24.6.21

chp apresenta


 O CALDEIRÃO MÁGICO

EDIÇÃO ESPECIAL

 

Uma produção problemática, um filme caro demais para sua época, um desastre nas bilheterias e a volta por cima como filme cult. O 25º longa animado na Disney estreou em 1985 e ficou 13 anos no esquecimento. Assustador demais para crianças e picotado na edição final, o ''Caldeirão mágico'' nasceu para ser um épico, queriam investir muita grana e tecnologia de ponta. Queriam reviver um estilo de animação que foi abandonado após ''A bela adormecida'' (1959), porque esses filmes eram caros demais e Walt Disney queria investir sua grana na TV e em seu parque temático. Nos anos 80, a prioridade da Disney eram os filmes em live action, foi uma época difícil para se lançar uma animação deste porte.
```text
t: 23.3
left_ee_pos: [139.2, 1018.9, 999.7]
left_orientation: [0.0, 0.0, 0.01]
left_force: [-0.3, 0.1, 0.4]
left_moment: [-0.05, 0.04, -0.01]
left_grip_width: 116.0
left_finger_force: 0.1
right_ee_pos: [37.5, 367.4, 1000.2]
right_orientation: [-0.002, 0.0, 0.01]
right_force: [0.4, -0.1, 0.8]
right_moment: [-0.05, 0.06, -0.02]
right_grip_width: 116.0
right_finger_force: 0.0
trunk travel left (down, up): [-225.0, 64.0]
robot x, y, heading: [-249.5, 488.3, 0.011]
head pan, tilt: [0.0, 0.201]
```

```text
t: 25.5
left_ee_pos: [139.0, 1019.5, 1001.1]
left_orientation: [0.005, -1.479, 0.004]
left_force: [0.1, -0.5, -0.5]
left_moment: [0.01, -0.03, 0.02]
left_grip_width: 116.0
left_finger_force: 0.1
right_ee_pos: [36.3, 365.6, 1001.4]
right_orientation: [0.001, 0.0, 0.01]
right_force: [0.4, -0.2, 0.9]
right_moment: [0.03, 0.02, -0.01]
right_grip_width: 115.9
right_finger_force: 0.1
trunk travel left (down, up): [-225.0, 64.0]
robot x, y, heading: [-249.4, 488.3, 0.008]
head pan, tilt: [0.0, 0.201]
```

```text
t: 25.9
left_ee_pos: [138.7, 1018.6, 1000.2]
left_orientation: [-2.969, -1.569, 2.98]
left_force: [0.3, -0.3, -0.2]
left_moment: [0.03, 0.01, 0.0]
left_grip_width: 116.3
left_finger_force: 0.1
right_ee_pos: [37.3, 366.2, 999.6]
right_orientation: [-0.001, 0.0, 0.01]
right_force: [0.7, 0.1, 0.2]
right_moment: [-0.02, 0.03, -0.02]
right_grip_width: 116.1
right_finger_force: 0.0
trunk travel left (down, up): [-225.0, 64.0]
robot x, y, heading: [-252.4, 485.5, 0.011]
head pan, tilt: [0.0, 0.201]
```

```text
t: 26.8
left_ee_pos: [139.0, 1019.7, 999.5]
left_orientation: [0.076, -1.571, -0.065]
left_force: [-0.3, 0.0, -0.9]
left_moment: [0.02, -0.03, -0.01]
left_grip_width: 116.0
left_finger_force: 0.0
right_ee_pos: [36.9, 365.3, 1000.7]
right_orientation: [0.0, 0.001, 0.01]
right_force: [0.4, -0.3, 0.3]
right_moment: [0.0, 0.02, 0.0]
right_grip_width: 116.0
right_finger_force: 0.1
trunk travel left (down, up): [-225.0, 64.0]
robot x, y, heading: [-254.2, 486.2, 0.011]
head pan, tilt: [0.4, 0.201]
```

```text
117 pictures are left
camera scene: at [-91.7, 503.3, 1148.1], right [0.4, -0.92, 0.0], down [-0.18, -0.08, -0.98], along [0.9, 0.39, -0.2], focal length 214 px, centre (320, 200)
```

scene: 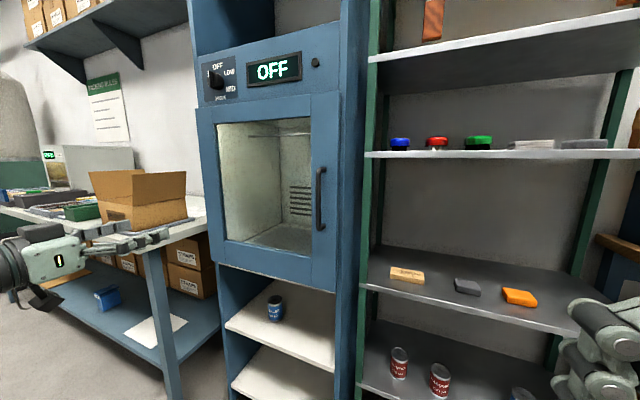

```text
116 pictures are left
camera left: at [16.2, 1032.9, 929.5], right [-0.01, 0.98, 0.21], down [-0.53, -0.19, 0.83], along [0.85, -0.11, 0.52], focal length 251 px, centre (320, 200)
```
Eu conheci o ''Caldeirão mágico'' através de uma HQ porque, naquela época, a Disney estava fingindo que o filme não existia.



Ah, rapaz, a HQ (um tipo de ''Almanaque Disney'' lançado no Brasil) trazia um poster lindão na capa. A Disney nunca mais usou esse poster incrível (acima). Eu estava sempre relendo essa HQ, de certa forma ela me ajudou quando finalmente vi o filme, preenchendo algumas lacunas.
 
 
 ORIGENS

O filme foi baseado numa série de cinco livros escritos por Lloyd Alexander entre os anos de 1964 e 1968, são chamados de ''As crônicas de Prydain''. A Disney adquiriu os direitos para uma adaptação em 1971. O projeto ficou engavetado até o final da década. Quando a produção finalmente teve início, uma roteirista foi contratada para adaptar os dois primeiros livros e colocá-los num único filme de 90 minutos. 

 

PERSONAGENS

Taran é o protagonista do filme. Ele quer ser um cavaleiro, quer lutar em grandes batalhas, talvez até enfrentar o terrível Rei de Chifres que está assolando o reino de Prydain. No momento, ele trabalha para o velho Dallben, ele é um cuidador de porcos. Taran vai descobrir que a porquinha Vem Vem é muito especial, ela pode criar visões na água (pode ver o presente e o futuro) e ela sabe onde o caldeirão negro está escondido. O caldeirão tem uma história macabra: houve, há muito tempo, um rei tão cruel que era temido até pelos deuses. Como nenhuma prisão o segurava, ele foi jogado vivo num tanque que derretia ferro. Seu espírito mau ainda vive na forma de um grande caldeirão negro. Com esse caldeirão, o Rei de Chifres pode conquistar o mundo. Agora que o vilão sabe sobre Vem Vem, Taran é obrigado a sair de casa e se esconder com a porquinha na floresta, onde, mais tarde, ele encontra o pequeno Gurgui (ou você ama ou você odeia esse bichinho).

 

O filme explorou muito pouco a história da princesa Ilone (Eilonwy no original). Ela foi sequestrada pelo Rei de Chifres. Ele pensou que o ''emblema'' dela (uma esfera mágica que brilha) poderia lhe mostrar onde está o caldeirão negro. O emblema é como um pet da princesa, tem vontade própria. Mas passa boa parte do filme esquecido, talvez no bolso dela, sei lá. Ilone conseguiu escapar de sua cela no castelo do rei e vaga pelas masmorras e porões. É assim que ela encontra e resgata Taran. Mais tarde, eles encontram a tumba do rei que construiu o castelo e Taran consegue uma espada mágica.

 


Flores Flama (Fflewddur Fflam no original, tenta pronunciar isso) é um menestrel bem azarado. Ele carrega uma harpa mágica, cada vez que ele conta uma mentira uma corda da harpa se rompe, e é só isso que ela faz. Taran e Ilone encontram Flores nas masmorras e os três conseguem fugir do castelo. Esse personagem teve muitas sequências excluídas do filme.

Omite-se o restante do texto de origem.